Nachwuchs im Kleinkindalter hält Akademikerinnen
am stärksten von einer erfolgreichen Laufbahn ab. Beruf und
Familie zu vereinbaren, fällt vielen jungen, gut ausgebildeten
Frauen offensichtlich schwer, während die Vaterschaft ihre
gleichaltrigen ehemaligen Studienkollegen im Berufsleben nicht merklich
hindert. Ein zweiter Zusammenhang, der langfristig zur ungleichen
Verteilung von Spitzenpositionen unter den Geschlechtern führen
könnte, ist schwerer zu fassen. Auch kinderlose Frauen mit
qualifizierten Arbeitsplätzen unterscheiden sich tendenziell
von Männern, die denselben Start hatten. Sie sind eher entmutigt
und schätzen ihre beruflichen Aussichten deutlich negativer
ein. Drei Jahre nach dem Examen, das Absolventinnen und Absolventen
der Universität Erlangen-Nürnberg mit ähnlichen Vorsätzen
und ähnlicher Zuversicht in die Zukunft entließ, ist
ein allmähliches Auseinanderdriften der weiblichen und männlichen
Lebensläufe zu beobachten. Einer Langzeitstudie unter der Leitung
von Prof. Dr. Andrea Abele-Brehm am Lehrstuhl Sozialpsychologie
zeichnet diese Entwicklung nach.
Unmittelbar nach den Prüfungen, eineinhalb
Jahre später und ein drittes Mal nach einem Abstand von drei
Jahren sind 2.000 Absolventinnen und Absolventen der Jahrgänge
1994/95 sowie 1996/97 aus allen Fachrichtungen für diese Untersuchung
befragt worden. Derzeit läuft eine vierte Befragungswelle,
und künftig sieht das Konzept der Studie Wiederholungen in
größeren Zeiträumen vor. Individuelle Karrieren
sollen so über viele Jahre hinweg zu verfolgen sein und zugleich
zu Mustern zusammenlaufen, die erkennen lassen, was eine weitgehend
ausgewogene Balance zu einem auffallenden Ungleichgewicht verschiebt:
in Politik, Wirtschaft und Wissenschaft sind weibliche Führungskräfte
trotz exzellenter Ausbildung einer großen Zahl von Frauen
vergleichsweise selten zu finden.
Bei guten Examensnoten, kurzem Studium, Selbstvertrauen,
hoher Motivation und Leistungsbereitschaft gelingt der Berufseinstieg
den Frauen ebenso wie den Männern, vorausgesetzt, dass sie
nicht schon frühzeitig Kinder haben. Mütter sind häufig
nicht berufstätig; der Anteil übersteigt noch die Zahl
der Frauen, die von vornherein beabsichtigten, in der Kleinkindphase
zu Hause zu bleiben. Die männlichen Jungakademiker urteilten
von Anfang an skeptischer über die Vereinbarkeit von Beruf
und Familie und hatten auch weniger für eine gleichmäßige
Verteilung der häuslichen Arbeiten übrig.

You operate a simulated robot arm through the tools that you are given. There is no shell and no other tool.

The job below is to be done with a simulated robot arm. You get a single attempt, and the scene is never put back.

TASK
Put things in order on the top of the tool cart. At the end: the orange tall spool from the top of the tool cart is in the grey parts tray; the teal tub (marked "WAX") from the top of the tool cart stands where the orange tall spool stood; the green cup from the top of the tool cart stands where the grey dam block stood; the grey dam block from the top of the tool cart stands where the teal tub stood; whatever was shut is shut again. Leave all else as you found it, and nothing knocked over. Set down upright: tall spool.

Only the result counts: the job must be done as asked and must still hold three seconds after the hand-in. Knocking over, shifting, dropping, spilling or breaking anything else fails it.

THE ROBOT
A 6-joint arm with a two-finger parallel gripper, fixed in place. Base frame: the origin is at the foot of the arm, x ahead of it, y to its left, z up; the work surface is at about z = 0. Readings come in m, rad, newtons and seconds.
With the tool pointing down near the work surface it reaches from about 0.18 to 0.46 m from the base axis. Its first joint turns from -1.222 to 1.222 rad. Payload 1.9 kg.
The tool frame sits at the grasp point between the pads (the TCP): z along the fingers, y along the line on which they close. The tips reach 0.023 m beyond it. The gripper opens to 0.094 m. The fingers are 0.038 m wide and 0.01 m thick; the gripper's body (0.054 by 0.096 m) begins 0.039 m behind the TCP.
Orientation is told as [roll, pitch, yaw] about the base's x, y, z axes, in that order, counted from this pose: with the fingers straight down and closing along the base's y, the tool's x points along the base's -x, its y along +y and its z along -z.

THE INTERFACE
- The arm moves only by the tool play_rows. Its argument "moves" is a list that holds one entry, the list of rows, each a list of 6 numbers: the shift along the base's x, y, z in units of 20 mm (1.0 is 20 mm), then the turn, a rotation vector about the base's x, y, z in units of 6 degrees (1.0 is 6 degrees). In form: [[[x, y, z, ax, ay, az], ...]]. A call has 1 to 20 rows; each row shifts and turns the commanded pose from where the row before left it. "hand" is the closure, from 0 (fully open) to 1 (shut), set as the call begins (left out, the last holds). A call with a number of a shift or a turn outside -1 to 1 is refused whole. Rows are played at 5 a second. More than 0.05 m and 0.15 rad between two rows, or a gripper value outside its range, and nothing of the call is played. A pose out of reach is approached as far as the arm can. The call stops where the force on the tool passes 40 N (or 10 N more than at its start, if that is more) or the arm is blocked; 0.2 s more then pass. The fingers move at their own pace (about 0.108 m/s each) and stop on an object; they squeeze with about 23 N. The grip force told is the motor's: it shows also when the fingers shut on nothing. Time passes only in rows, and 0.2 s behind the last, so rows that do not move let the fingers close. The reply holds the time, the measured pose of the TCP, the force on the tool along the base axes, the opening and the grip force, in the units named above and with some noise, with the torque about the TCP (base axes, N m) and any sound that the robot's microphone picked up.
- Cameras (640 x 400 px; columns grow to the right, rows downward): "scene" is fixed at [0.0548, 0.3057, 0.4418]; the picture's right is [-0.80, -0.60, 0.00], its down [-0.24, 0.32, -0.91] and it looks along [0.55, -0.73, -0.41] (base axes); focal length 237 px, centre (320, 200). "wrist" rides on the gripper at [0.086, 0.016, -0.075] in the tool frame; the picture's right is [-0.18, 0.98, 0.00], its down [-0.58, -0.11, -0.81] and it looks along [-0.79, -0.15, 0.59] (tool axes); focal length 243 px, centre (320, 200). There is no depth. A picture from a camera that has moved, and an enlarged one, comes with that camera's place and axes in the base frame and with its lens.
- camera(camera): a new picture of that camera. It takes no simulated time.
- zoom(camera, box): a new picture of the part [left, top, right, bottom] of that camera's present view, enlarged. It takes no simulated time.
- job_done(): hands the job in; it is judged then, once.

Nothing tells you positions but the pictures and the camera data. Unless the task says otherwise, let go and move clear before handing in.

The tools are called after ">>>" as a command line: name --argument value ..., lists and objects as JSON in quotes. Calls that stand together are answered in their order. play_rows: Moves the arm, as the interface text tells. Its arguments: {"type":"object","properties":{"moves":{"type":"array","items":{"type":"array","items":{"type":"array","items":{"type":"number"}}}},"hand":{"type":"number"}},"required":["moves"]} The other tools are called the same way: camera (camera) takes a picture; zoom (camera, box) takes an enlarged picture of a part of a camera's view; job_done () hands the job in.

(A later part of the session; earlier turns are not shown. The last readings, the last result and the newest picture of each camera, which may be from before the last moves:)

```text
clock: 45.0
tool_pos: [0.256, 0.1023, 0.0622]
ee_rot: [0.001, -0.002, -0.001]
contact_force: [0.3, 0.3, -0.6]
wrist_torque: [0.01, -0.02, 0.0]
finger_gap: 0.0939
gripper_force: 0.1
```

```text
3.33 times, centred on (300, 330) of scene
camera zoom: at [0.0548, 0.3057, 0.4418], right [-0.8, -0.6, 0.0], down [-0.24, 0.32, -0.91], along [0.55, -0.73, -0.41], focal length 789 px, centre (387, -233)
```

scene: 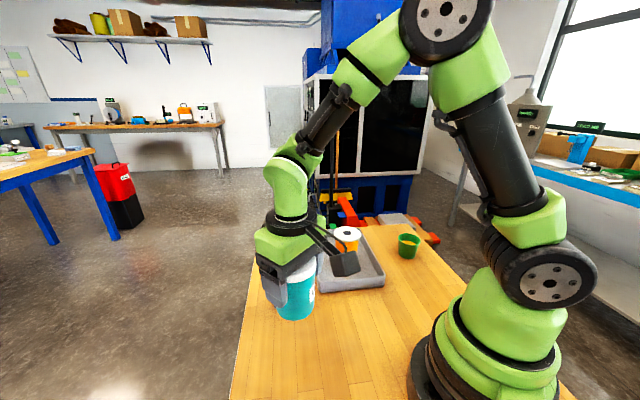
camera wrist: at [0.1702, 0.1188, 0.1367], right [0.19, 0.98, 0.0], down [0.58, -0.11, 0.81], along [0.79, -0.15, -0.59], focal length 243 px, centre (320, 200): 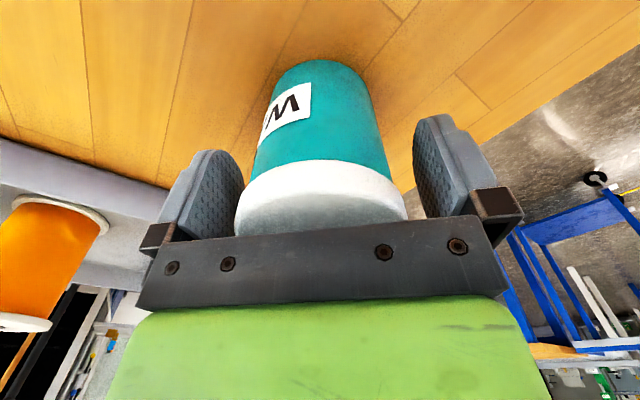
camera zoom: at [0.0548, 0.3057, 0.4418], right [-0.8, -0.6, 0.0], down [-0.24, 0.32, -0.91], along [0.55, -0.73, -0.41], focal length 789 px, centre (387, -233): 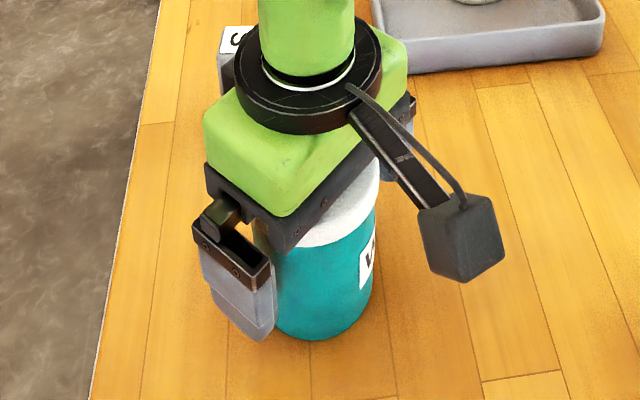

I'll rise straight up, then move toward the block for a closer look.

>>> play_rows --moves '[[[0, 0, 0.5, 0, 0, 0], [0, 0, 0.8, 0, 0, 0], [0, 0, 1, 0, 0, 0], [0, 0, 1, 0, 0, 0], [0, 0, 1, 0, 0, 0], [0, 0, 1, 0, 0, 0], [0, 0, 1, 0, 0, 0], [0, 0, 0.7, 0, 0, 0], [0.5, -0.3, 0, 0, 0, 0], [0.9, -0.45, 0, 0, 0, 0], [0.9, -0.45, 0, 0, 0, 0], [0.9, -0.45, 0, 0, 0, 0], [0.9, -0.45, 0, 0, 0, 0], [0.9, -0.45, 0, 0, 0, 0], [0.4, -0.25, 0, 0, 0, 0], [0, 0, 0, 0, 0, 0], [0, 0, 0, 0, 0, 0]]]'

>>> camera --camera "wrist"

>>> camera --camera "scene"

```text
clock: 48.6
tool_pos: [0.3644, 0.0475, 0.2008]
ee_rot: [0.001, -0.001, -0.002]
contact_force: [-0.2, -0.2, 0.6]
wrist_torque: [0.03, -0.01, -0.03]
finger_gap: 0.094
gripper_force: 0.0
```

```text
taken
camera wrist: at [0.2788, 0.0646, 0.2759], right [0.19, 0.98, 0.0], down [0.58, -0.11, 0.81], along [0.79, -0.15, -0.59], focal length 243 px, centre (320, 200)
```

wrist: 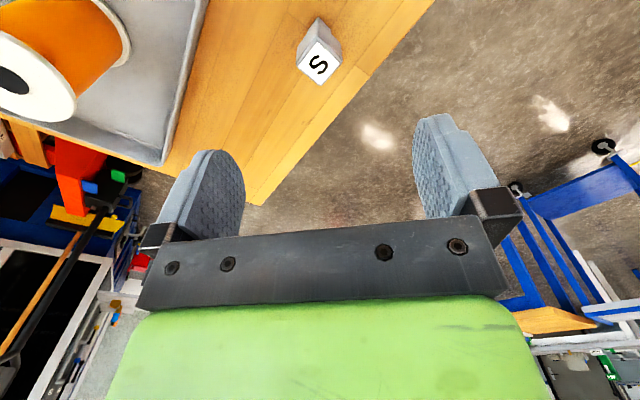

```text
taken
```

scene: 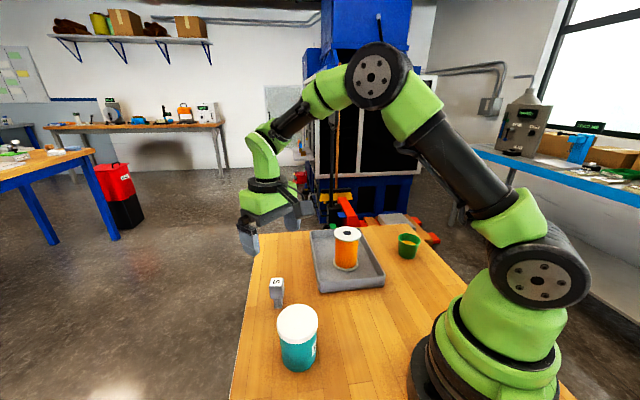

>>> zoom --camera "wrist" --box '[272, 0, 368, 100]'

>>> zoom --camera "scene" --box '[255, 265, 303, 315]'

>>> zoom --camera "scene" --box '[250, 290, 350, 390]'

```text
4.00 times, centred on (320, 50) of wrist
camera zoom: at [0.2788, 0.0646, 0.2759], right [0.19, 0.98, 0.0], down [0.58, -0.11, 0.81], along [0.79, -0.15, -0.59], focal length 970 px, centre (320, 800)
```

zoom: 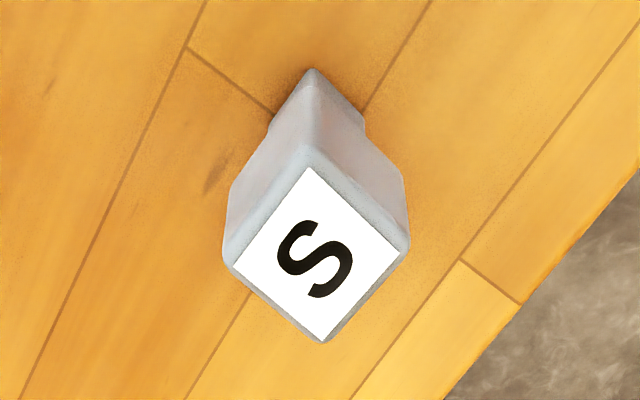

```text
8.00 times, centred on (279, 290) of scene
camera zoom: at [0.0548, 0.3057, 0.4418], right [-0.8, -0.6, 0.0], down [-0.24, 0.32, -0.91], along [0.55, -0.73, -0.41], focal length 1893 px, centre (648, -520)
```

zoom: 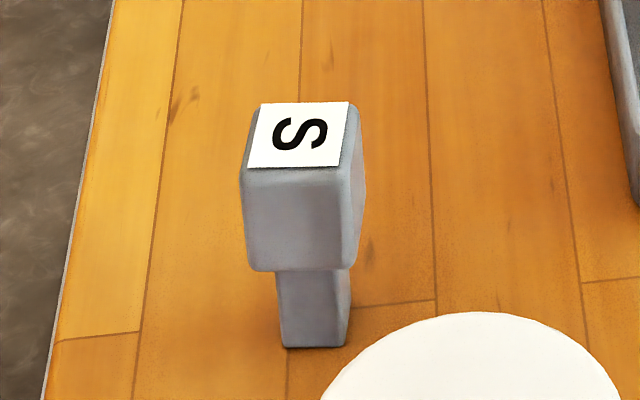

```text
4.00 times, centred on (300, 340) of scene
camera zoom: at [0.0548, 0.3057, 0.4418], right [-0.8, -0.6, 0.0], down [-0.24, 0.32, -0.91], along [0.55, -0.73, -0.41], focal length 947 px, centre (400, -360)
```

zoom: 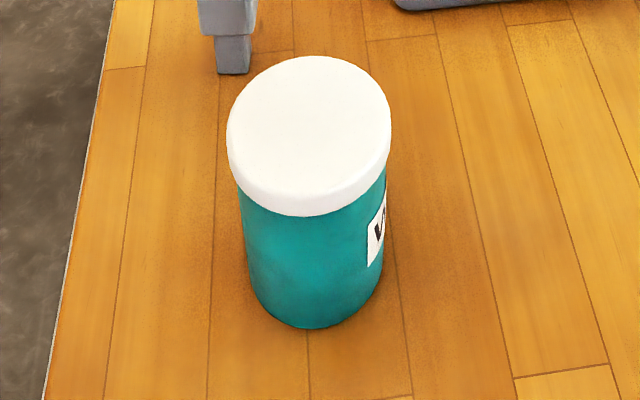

Eine Veränderung zeigte sich bei den Männern
relativ frühzeitig. Prestige und Einfluss, die ihnen zum Ende
des Studiums weniger galten als emotionale und inhaltsbezogene Lebensziele,
hatten nach höchstens achtzehn Monaten im Berufsleben an Bedeutung
gewonnen. Berufstätige Akademikerinnen machten keinen solchen
Wertewandel durch. Für sie verloren Aufstieg und Prestige in
manchen Berufsfeldern sogar an Reiz. Entsprechend rechnete mehr
als Hälfte der Männer zu diesem Zeitpunkt damit, später
höhere Positionen einzunehmen, aber nur ein Drittel der Frauen.
Die dritte Erhebung zeigt, dass sich diese Entwicklungslinien
fortsetzen. Zwar waren immerhin 90 % aller Befragten ihrer Ausbildung
entsprechend beschäftigt; bei Müttern betrug die Zahl
jedoch nur 40 %, bei den Vätern 96%. Unter den Kinderlosen
hatten 87% der Frauen und 92% der Männer eine ausbildungsadäquate
Stelle. Die Differenz von fünf Prozentpunkten ist zwar nicht
groß, gibt aber doch zu denken, zumal sie nicht auf Vorlieben
für unterschiedliche Studienfächer zurückzuführen
ist. Zudem ließen berufstätige Frauen, anders als ihre
männliche Kollegen, beispielsweise in der Medizin oder in technischen
Fächern Entmutigungserscheinungen spüren. Ihre Zukunftserwartungen
für die Berufslaufbahn waren erheblich weniger hoch gesteckt.
Die bisherigen Ergebnisse bestätigen größtenteils
die Annahmen, welche die Studie überprüfen soll. Weder
unterschiedliche Startbedingungen für Hochschulabsolventinnen
und -absolventen noch klare Nachteile zumindest für kinderlose
Frauen beim Berufseinstieg sind festzustellen. Stattdessen greifen
nach und nach eher unspektakuläre Einflüsse: widersprüchliche
Rollenerwartungen, die an gut ausgebildete junge Frauen herangetragen
werden und die sie selbst hegen, skeptische Haltungen der Partner
zur Vereinbarung von Beruf und Familie und schließlich Erfahrungen
im Berufsleben, die Frauen teilweise den Mut nehmen. Wie beim langsamen
Öffnen einer Schere nehmen Berufswege von Akademikerinnen und
Akademikern nach und nach einen getrennten Verlauf.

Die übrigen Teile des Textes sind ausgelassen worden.